_Dataset extract_.

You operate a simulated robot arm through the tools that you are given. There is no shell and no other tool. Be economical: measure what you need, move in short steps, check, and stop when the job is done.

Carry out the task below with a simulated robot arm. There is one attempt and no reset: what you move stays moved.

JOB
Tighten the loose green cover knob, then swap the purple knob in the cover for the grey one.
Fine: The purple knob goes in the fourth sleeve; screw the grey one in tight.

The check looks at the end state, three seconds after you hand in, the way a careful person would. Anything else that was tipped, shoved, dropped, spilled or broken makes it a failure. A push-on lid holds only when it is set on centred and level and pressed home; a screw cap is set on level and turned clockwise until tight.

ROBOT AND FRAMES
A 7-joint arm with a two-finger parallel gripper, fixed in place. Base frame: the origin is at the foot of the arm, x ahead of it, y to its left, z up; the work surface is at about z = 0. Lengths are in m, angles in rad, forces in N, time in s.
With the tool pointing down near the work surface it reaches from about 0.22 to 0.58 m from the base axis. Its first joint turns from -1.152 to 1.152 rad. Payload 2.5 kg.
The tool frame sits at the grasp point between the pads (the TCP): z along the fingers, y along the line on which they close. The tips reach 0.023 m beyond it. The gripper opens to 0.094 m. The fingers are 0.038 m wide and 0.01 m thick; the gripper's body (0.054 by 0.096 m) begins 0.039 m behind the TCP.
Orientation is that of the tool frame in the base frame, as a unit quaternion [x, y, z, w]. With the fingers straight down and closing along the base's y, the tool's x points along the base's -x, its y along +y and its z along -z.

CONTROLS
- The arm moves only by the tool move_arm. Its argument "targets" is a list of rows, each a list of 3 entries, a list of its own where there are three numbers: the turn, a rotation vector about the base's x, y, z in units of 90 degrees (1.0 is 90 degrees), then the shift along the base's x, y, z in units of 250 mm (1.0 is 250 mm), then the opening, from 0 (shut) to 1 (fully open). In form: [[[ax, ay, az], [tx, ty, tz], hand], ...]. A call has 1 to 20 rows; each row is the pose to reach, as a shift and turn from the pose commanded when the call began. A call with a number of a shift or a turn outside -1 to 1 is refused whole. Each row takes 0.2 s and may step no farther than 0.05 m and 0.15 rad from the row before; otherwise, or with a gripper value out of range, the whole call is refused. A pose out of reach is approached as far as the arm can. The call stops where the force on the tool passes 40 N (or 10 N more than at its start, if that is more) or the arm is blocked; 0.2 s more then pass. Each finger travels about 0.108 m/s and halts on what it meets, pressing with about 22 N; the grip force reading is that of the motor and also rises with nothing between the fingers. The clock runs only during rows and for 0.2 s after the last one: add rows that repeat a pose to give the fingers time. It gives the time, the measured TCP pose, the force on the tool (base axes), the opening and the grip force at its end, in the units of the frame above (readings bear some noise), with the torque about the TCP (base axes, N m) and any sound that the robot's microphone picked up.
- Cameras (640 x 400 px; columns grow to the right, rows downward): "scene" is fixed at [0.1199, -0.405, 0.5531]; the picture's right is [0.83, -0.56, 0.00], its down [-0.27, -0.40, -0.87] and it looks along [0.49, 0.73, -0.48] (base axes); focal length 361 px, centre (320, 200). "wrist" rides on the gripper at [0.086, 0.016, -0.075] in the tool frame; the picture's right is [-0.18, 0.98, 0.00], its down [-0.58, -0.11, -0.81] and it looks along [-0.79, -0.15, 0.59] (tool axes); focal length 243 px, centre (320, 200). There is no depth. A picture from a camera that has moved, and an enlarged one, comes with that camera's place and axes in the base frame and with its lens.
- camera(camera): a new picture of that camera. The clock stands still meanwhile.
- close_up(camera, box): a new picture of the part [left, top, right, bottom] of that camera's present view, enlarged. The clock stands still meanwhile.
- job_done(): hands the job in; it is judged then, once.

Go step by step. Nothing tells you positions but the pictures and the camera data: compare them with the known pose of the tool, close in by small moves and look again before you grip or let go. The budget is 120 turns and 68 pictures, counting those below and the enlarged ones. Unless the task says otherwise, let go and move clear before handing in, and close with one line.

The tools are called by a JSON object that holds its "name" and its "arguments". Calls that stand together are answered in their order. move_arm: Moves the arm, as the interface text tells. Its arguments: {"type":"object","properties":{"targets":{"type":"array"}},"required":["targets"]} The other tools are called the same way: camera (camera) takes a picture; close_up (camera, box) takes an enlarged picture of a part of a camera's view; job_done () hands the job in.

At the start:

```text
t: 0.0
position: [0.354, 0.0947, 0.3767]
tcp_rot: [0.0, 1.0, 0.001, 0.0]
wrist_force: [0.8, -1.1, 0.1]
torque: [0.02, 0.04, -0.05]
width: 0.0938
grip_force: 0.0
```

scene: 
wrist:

_Problem statement_.
From the listing above, copy all lines holding the word "work".

_Task response_.
A 7-joint arm with a two-finger parallel gripper, fixed in place. Base frame: the origin is at the foot of the arm, x ahead of it, y to its left, z up; the work surface is at about z = 0. Lengths are in m, angles in rad, forces in N, time in s.
With the tool pointing down near the work surface it reaches from about 0.22 to 0.58 m from the base axis. Its first joint turns from -1.152 to 1.152 rad. Payload 2.5 kg.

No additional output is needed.